> [TASK DIRECTIONS] Pick out the lines below that include the string "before".

> [MATERIAL PROVIDED]
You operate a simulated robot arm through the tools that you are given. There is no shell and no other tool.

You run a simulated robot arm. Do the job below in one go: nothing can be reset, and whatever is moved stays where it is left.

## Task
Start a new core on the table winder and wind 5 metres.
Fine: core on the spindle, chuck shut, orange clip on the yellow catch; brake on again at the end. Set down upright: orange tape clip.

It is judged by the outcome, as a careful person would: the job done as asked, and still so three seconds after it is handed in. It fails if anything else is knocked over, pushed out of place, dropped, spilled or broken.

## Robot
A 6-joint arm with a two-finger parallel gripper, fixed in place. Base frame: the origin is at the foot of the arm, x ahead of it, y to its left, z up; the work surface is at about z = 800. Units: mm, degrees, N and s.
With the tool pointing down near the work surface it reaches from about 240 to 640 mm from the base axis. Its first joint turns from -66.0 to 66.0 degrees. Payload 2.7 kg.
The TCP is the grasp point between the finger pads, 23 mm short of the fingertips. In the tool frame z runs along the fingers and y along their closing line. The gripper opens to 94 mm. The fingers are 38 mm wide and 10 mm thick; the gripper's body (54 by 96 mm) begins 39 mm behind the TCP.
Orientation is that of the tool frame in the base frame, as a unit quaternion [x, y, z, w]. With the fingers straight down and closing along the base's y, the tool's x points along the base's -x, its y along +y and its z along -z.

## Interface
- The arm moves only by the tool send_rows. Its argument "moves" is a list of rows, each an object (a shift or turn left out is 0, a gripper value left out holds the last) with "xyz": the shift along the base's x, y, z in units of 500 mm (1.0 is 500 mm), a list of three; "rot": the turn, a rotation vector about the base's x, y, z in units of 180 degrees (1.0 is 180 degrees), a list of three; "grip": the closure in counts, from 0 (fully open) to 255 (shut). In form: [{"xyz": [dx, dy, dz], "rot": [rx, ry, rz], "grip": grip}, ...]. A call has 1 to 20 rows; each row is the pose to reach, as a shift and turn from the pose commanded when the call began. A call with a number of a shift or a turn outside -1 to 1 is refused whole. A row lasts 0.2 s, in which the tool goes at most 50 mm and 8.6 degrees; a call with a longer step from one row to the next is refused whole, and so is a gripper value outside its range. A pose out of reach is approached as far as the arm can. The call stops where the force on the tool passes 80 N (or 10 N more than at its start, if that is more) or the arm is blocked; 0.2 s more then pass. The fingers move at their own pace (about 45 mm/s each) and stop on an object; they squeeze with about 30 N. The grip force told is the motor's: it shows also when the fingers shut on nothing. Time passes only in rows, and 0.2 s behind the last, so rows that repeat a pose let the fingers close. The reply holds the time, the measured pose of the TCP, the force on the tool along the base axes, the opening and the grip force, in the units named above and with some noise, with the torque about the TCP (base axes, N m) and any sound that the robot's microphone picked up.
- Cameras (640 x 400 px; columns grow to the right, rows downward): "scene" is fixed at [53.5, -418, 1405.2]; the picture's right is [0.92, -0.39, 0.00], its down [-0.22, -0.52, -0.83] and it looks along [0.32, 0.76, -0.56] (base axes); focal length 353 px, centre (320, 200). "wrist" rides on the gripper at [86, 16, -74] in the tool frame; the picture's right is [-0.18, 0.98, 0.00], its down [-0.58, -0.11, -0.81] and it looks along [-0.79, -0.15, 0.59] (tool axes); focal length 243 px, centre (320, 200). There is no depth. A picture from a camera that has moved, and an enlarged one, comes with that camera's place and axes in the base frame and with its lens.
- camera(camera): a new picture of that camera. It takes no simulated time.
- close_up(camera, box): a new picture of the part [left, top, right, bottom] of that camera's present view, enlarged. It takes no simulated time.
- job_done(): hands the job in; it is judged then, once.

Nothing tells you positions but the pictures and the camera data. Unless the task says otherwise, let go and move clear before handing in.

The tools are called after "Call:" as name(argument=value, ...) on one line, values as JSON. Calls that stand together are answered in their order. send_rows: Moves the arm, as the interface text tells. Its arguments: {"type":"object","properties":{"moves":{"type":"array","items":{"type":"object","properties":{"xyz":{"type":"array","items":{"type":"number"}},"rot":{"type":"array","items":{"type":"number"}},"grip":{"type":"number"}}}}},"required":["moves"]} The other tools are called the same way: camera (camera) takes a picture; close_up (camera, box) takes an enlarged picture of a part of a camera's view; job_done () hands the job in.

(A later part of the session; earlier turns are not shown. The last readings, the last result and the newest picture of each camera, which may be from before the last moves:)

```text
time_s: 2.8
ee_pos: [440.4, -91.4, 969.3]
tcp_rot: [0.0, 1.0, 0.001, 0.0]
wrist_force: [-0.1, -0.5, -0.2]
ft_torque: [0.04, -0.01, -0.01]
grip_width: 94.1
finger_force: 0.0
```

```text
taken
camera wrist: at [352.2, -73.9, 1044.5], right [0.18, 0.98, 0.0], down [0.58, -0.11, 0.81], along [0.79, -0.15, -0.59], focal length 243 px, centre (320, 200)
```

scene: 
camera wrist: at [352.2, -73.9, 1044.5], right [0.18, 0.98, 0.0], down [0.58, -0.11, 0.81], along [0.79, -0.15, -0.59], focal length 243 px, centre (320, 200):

> [EXERCISE RESULT]
Nothing tells you positions but the pictures and the camera data. Unless the task says otherwise, let go and move clear before handing in.
(A later part of the session; earlier turns are not shown. The last readings, the last result and the newest picture of each camera, which may be from before the last moves:)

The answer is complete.